Under ITA 2025 old regime, senior citizens aged 60-79 get Rs 3 lakh basic exemption (vs Rs 2.5L for others). Super senior citizens aged 80+ get Rs 5 lakh. In the new regime, all individuals get Rs 4 lakh regardless of age — so the old regime gives a higher benefit to seniors, especially super seniors. This often makes the old regime more favourable for senior citizens with modest incomes below Rs 5-8 lakh.
What interest deduction is available for senior citizens?
Under the 80TTB equivalent in ITA 2025 (old regime), senior citizens can deduct up to Rs 50,000 per year on interest from all sources — bank FDs, savings accounts, recurring deposits, and post office deposits combined. Non-senior citizens only get Rs 10,000 on savings account interest (80TTA). This Rs 50,000 deduction is highly valuable for seniors who park savings in FDs.

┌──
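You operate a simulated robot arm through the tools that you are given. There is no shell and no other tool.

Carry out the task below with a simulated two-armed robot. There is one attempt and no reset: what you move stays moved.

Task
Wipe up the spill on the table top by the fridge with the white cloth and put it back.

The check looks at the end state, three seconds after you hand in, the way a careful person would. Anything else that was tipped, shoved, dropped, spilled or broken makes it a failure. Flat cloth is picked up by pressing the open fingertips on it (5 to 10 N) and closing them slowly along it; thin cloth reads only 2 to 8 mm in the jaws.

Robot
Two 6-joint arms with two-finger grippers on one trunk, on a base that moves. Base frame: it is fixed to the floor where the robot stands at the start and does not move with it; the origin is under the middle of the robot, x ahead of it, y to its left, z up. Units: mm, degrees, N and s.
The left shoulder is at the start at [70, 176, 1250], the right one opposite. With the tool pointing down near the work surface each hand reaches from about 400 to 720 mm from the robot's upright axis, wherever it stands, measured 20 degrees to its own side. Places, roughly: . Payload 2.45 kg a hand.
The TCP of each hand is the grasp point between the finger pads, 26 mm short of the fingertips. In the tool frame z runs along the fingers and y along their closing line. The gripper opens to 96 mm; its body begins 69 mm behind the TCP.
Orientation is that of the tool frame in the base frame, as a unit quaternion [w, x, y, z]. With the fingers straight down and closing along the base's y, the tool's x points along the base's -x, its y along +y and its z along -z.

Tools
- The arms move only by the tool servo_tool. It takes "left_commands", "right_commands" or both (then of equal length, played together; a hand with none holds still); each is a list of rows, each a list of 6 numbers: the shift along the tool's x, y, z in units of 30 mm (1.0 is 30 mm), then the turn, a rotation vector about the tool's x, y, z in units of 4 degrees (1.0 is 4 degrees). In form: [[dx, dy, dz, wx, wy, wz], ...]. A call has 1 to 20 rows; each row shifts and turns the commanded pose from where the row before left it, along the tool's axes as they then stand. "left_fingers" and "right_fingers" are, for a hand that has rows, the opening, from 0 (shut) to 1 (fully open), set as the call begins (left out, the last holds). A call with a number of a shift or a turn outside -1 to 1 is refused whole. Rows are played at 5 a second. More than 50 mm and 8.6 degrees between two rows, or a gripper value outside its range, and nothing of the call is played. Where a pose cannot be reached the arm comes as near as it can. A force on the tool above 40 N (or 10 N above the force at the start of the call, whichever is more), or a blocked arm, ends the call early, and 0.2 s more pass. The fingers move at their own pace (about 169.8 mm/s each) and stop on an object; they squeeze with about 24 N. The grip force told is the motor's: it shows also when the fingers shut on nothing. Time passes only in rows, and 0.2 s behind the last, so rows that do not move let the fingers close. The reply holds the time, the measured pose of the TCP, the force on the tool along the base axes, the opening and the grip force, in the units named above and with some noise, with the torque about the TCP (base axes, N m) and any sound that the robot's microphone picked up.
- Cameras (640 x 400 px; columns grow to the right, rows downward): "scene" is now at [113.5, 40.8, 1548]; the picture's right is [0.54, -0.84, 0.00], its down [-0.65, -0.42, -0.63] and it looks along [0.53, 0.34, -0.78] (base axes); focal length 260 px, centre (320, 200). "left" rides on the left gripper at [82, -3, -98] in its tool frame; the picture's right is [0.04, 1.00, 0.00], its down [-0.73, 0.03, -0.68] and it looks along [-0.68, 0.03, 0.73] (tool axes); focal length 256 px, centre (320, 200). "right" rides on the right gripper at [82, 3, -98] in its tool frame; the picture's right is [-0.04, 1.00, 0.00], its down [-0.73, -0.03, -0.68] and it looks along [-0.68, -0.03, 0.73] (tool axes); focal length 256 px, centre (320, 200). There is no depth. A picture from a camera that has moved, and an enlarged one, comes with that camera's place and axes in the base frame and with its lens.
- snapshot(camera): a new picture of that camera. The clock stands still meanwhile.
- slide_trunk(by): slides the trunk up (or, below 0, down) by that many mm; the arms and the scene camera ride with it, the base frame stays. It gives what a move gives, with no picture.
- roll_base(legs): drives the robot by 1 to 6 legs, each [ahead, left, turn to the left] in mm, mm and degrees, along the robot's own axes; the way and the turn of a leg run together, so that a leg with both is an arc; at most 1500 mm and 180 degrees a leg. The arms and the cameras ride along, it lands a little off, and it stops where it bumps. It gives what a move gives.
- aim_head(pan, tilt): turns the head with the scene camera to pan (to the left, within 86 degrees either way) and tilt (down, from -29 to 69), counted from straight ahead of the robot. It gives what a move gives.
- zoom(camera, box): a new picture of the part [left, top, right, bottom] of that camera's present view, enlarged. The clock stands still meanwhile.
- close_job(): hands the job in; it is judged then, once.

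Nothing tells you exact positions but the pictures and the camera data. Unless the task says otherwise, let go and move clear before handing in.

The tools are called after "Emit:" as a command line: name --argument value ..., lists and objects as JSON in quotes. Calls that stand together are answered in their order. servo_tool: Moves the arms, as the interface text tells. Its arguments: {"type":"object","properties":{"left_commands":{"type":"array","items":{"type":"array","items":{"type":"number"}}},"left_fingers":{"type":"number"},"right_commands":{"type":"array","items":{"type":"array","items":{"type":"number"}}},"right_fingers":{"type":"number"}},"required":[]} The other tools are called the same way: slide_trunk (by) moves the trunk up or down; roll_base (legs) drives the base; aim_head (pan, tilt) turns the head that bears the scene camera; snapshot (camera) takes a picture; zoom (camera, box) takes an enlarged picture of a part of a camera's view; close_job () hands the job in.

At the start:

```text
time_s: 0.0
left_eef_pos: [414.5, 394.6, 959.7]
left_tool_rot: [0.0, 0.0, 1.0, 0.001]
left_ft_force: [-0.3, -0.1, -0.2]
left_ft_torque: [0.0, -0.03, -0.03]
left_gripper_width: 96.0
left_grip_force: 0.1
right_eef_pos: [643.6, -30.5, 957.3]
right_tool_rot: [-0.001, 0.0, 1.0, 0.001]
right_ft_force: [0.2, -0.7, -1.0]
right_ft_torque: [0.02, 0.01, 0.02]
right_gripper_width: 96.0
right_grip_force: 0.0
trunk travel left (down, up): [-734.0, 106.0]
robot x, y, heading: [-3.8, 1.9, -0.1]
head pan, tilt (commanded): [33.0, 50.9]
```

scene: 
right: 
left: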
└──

Do senior citizens need to pay advance tax?
Senior citizens aged 60 or above who do not have income from business or profession are fully exempt from paying advance tax under ITA 2025. They pay all their tax through self-assessment at the time of ITR filing. If they earn any business or professional income during the year, advance tax obligations apply normally. This exemption simplifies compliance significantly for retired senior citizens.
How much health insurance deduction can a senior citizen claim?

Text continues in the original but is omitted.